特にBtoBイベントでは、一度の接触で即座に成約に至るケースは稀であり、長期的な関係構築の過程で真の価値が発揮されます。こうした価値を可視化する新しい指標が必要です。
数値化困難な成果への対応
プライベートショーには数値化が困難でありながら、極めて重要な成果が数多く存在します。参加者の意識変化や新たな気づき、企業に対する印象の向上といった定性的な価値をどう測定するかが課題となっています。
従来の展示会効果測定では、アンケート回収率や満足度調査の数値に頼りがちでした。しかし、これらだけではイベントがもたらす深層的な変化や、参加者の行動変容を捉えることができません。
また、社内での評価においても、投資対効果を求められる中で、定性的な成果をどう説明し、次回開催の根拠とするかが重要な課題となっています。
短期的な成果への偏重
多くの企業では、プライベートショーの成果をイベント直後の短期的な数値で判断する傾向があります。しかし、真の効果は中長期的に現れることが多く、適切な評価期間の設定が必要です。
CSF(重要成功要因)分析を行う際も、短期的な指標に偏りがちで、ターゲット設定やKGI設定方法において長期的な視点が欠けているケースが散見されます。特に見込み客育成施策としてのプライベートショーの価値は、数ヶ月から数年にわたって発揮されるものです。
■コロナ禍以降に求められるプライベートショーの新しい役割
従来の指標だけでは成果を測りきれなくなった背景には、コロナ禍以降に顕著になった社会の変化があります。プライベートショーに求められる役割が大きく変化し、それに対応した新しいKPI設定が必要となっています。
ここでは、プライベートショーの価値がどのように変化したのか、3つの重要な変化を詳しく解説します。これらの変化を理解することで、適切な成果指標を設定する基盤を築くことができます。
ターゲットの拡張:多様なステークホルダーとの関係構築
従来の顧客だけでなく、パートナー企業、株主、社員、さらには次世代層まで、多様なステークホルダーとの関係構築が求められています。
プライベートショーのターゲット設定において、これまでは既存顧客や見込み客への営業活動が中心でした。しかし現在では、エコシステム全体を巻き込んだ価値創造の場として位置づけられています。

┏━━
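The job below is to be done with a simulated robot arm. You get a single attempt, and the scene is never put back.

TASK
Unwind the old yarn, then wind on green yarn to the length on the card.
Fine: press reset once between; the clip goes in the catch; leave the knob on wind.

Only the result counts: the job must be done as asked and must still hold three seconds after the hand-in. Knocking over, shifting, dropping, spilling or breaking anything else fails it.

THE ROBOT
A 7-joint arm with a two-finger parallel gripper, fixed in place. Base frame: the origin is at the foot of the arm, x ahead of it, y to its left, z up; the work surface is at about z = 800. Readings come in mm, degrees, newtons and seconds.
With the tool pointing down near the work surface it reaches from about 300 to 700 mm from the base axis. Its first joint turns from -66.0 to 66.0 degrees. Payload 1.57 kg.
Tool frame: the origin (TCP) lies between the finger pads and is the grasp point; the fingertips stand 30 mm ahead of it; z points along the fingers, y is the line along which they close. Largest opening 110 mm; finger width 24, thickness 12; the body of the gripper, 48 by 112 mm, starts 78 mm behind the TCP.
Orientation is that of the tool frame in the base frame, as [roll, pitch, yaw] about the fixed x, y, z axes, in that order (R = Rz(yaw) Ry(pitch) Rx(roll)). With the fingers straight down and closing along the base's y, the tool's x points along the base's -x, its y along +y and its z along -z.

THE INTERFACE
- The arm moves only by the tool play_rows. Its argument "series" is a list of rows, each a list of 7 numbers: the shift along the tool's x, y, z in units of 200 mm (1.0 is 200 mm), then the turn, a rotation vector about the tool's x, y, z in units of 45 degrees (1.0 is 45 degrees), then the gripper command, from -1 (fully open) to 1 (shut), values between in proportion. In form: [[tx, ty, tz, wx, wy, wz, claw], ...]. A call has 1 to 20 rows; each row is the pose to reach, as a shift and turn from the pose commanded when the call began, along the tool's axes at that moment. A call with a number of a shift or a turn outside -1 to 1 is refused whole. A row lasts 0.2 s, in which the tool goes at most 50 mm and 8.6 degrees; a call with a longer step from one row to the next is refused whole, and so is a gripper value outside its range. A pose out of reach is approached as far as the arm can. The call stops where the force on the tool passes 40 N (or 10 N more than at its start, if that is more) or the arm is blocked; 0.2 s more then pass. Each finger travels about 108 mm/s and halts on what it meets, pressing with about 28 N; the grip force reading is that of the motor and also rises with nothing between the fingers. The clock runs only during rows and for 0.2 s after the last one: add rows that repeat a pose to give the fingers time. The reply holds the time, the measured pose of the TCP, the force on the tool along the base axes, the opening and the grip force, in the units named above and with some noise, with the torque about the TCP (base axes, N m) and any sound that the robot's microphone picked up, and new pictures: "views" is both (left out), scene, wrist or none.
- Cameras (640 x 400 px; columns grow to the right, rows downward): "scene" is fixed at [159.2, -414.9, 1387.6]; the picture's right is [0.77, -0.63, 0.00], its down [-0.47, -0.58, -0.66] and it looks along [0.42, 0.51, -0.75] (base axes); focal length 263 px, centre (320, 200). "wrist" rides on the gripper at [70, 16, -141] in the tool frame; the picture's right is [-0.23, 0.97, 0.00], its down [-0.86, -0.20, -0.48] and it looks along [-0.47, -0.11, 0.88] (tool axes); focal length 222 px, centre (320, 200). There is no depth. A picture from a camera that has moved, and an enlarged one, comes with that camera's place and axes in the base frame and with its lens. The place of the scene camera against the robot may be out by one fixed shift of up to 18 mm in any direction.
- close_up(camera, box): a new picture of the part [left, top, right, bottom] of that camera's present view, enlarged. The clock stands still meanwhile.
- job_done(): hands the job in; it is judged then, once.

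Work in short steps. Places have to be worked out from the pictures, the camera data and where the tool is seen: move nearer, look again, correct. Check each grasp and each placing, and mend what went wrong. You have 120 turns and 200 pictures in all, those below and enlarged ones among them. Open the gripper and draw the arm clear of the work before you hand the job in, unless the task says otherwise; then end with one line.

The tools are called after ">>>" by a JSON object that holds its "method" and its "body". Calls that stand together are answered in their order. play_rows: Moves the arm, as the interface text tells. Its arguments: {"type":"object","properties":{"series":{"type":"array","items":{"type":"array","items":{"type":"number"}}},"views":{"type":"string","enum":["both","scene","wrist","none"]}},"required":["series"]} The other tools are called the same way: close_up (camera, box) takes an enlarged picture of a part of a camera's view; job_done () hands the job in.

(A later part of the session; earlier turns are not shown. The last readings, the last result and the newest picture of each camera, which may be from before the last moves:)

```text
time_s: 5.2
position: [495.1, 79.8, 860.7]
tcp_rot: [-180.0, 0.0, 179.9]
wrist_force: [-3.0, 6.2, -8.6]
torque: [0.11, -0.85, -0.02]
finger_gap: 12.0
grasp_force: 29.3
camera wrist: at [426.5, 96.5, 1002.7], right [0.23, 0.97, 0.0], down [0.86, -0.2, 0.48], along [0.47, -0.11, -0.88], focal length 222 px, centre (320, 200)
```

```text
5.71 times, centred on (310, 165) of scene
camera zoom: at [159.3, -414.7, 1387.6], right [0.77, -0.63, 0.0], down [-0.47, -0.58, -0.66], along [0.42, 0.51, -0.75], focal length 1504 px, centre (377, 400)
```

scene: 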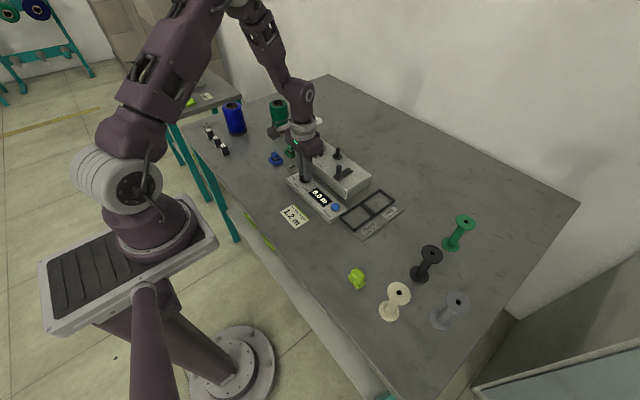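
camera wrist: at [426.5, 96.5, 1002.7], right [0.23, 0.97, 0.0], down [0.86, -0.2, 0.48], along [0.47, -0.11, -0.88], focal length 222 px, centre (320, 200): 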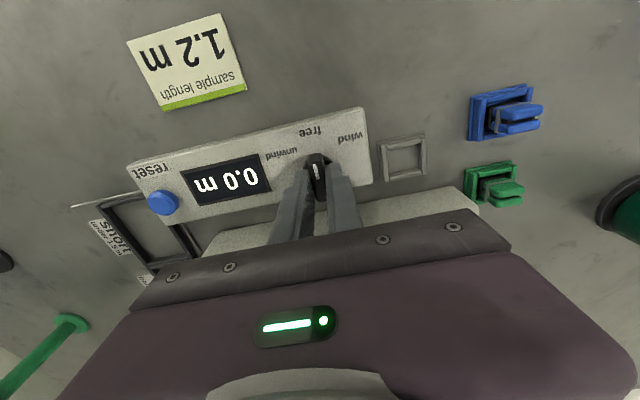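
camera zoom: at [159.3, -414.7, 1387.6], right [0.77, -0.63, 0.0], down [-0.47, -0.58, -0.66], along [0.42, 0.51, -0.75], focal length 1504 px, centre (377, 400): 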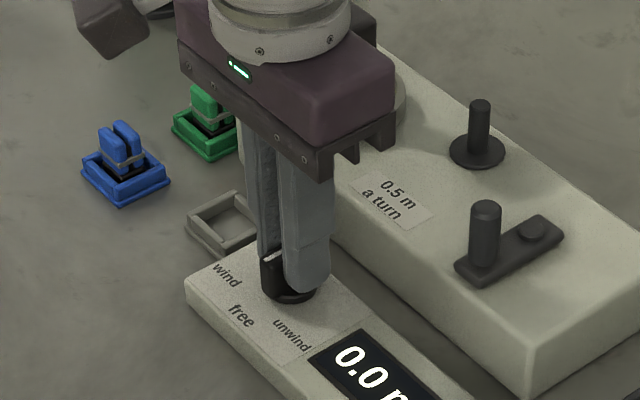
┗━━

パートナー企業との協業関係の強化、投資家に向けた企業価値のアピール、社員のエンゲージメント向上といった多面的な目的が、プライベートショーに求められるようになりました。これに伴い、来場予約率や参加者アンケート回収率といった従来の指標だけでは、効果測定が困難になっています。
また、次世代層への働きかけも重要な要素となっており、将来の顧客や人材候補との早期接点創出が、長期的な企業成長の鍵となっています。
共有・共創志向の高まり:双方向コミュニケーションの重視
企業からの一方的な情報発信ではなく、来場者と双方向のコミュニケーションを通じて共に価値を創り出す共創姿勢が、これまで以上に重視されるようになっています。
従来のプライベートショーでは、企業が製品やサービスを一方的にプレゼンテーションし、来場者がそれを受け取るという構造でした。現在では、来場者の意見やニーズを積極的に収集し、それを新しい価値創造に活かすコラボレーションの場として機能することが期待されています。
この変化により、単純な商談件数やフォローアップ率だけでなく、参加者からの新事業のヒント数や、具体的な協業提案の数といった新しい指標が重要になっています。また、イベント後の継続的な関係性維持や、共創プロジェクトへの発展可能性も重要な評価軸となります。
リアル体験の重視:デジタル時代における差別化価値
デジタルが浸透したからこそ、対面で深い対話ができ、驚きや新しい発見といったワクワクする体験を提供できるリアルイベントの価値が再評価されています。
オンラインでの情報収集が当たり前となった現在、プライベートショーには従来以上の体験価値が求められています。単なる情報提供ではなく、五感に訴える体験や、人と人との深いつながりを創出することが、イベントROIを向上させる重要な要素となっています。
この傾向は、展示会マーケティング戦略全体にも影響を与えており、体験の質や参加者の満足度、印象に残る度合いといった新しい評価指標が重要性を増しています。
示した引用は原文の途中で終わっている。